His films present a world populated by solitary beings
with a burning need to communicate their way out of eternal
and mutual incomprehension. Born in Rimini in 1920, he transferred
to Rome as a young man.
Before
the outbreak of the WW2, he put together a radio sketch with
actor Aldo Fabrizi, and met the woman with whom he would share
his life: Giulietta Masina. With Fabrizi's help, he entered
cinematography, working on various melodramas between 1939
and 1944. Not until 1945 did the doors of fame and fortune
open for the two friends: and they met Roberto Rossellini.
Fellini signed the screenplay which was the basis of a huge
international success, Roma Città Aperta. Eight years
later, he came out with his first masterpiece, I Vitelloni.

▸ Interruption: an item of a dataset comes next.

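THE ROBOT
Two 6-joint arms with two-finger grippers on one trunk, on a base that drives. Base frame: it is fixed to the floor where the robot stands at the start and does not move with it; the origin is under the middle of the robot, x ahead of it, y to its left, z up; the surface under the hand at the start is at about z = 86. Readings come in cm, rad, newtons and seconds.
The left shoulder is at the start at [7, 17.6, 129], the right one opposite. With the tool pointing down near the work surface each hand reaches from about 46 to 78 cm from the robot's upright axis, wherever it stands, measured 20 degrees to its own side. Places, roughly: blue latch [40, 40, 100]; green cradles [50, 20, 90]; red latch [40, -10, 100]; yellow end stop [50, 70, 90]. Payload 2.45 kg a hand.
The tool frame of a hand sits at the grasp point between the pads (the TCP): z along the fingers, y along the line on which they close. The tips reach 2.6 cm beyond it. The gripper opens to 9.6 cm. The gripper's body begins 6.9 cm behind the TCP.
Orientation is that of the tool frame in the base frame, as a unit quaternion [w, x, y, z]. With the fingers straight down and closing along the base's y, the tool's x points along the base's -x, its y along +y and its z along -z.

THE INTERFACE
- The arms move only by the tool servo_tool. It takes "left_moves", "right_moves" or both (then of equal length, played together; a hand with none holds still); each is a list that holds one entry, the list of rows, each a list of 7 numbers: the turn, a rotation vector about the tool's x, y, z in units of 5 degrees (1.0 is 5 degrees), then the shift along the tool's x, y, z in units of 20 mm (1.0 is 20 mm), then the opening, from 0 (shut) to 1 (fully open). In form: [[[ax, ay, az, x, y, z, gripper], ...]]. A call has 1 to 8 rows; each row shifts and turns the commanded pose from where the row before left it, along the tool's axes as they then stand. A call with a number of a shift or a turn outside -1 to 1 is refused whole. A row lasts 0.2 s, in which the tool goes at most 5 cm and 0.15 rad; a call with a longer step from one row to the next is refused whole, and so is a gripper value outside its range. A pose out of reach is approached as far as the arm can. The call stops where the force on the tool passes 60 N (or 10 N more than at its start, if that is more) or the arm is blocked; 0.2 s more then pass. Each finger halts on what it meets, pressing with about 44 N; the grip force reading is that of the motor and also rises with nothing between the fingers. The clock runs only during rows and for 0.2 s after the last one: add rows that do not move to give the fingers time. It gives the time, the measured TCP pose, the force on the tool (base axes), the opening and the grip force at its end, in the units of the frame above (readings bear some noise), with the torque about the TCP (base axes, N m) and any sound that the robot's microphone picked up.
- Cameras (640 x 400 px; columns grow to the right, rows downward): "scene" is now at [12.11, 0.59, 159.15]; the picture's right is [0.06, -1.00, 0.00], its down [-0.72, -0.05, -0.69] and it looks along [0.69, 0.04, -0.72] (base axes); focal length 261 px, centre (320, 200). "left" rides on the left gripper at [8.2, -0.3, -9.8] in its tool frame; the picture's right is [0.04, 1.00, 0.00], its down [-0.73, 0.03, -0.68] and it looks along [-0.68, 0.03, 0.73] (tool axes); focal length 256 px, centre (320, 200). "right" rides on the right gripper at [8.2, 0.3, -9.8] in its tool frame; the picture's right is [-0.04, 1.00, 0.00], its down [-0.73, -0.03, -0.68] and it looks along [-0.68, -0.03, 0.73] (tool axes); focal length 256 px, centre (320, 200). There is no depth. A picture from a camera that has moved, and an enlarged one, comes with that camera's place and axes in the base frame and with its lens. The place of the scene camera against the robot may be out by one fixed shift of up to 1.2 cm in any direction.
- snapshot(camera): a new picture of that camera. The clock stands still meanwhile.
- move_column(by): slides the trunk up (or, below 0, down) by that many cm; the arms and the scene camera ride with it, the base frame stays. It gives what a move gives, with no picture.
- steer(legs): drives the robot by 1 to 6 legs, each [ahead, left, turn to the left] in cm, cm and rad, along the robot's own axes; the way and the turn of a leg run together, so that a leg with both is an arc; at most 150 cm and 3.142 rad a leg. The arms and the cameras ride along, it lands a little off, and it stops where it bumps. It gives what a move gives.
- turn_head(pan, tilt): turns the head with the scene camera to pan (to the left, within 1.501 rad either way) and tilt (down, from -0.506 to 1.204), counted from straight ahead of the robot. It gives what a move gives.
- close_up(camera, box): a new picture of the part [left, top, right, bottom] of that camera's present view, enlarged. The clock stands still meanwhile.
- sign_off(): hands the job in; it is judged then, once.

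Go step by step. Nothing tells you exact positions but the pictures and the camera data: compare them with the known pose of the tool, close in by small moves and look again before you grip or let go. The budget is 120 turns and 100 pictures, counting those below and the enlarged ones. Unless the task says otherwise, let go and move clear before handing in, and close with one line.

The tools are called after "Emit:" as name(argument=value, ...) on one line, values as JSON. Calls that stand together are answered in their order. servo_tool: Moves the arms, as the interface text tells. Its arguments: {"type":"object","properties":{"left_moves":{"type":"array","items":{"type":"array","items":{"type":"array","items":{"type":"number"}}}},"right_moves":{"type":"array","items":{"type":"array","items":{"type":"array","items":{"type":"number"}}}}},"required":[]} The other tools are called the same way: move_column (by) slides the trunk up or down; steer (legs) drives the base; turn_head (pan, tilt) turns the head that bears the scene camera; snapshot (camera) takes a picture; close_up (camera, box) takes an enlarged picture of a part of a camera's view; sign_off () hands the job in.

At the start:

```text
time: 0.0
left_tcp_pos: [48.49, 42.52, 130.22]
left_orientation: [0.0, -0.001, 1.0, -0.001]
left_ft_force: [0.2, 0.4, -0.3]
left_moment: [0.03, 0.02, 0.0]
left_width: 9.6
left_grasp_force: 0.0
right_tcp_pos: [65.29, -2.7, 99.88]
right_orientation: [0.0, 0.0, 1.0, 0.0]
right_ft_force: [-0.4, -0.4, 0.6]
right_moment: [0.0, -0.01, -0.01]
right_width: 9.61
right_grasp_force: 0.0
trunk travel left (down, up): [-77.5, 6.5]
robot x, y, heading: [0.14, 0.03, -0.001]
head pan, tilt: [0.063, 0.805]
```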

La dolce vita in 1960, guaranteed his place
on the Mt. Olympus of film, alongside his leading man and
alter-ego on film, the great Marcello Mastroianni. Initially,
Fellini's crude portrayal of 1960's Roman high-society caught
between sensuality and hypocrisy created a scandal. Yet the
film began to win prizes and accolades from diverse sources,
the Golden Palm at Cannes, for example. This success was followed
by an Oscar for 8 1/2, the autobiographical account of a director's
life, played by Mastroianni, and Giulietta degli Spiriti
in 1965.
In
1974, the great man presented another autobiographical film,
Amarcord, woven of his dreams and memories. The finished
tapestry depicts is a return to the source, to the roots,
where simplicity is transformed into the purest kind of magic
and even hatred is blurred by nostalgia.
Filmed entirely at Cinecittà, even the settings abroad, the
film is quite an accomplishment. The title stems from an expression
in the dialect of Rimini: A'mar'còrd, or in straight
Italian mi ricordo: I remember.
Hidden behind this misty illustration of adolescence, the
film contains Fellini's harsh criticism of the political regime
of the day; more than that, however, it denounces the people
who chose to submit.
In the U.S., the film broke box office records and received
countless awards and honors. It even won an Oscar for Best
Foreign Film and two nominations
for
Best Director and Best Original Screenplay. He also received
a Golden Globe nomination for Best Foreign Film.
Fellini was struck by a cerebral seizure on August 3, 1993
at his beloved Grand Hotel in Rimini. He later died of complications
on October 1st at Rome's Policlinico hospital.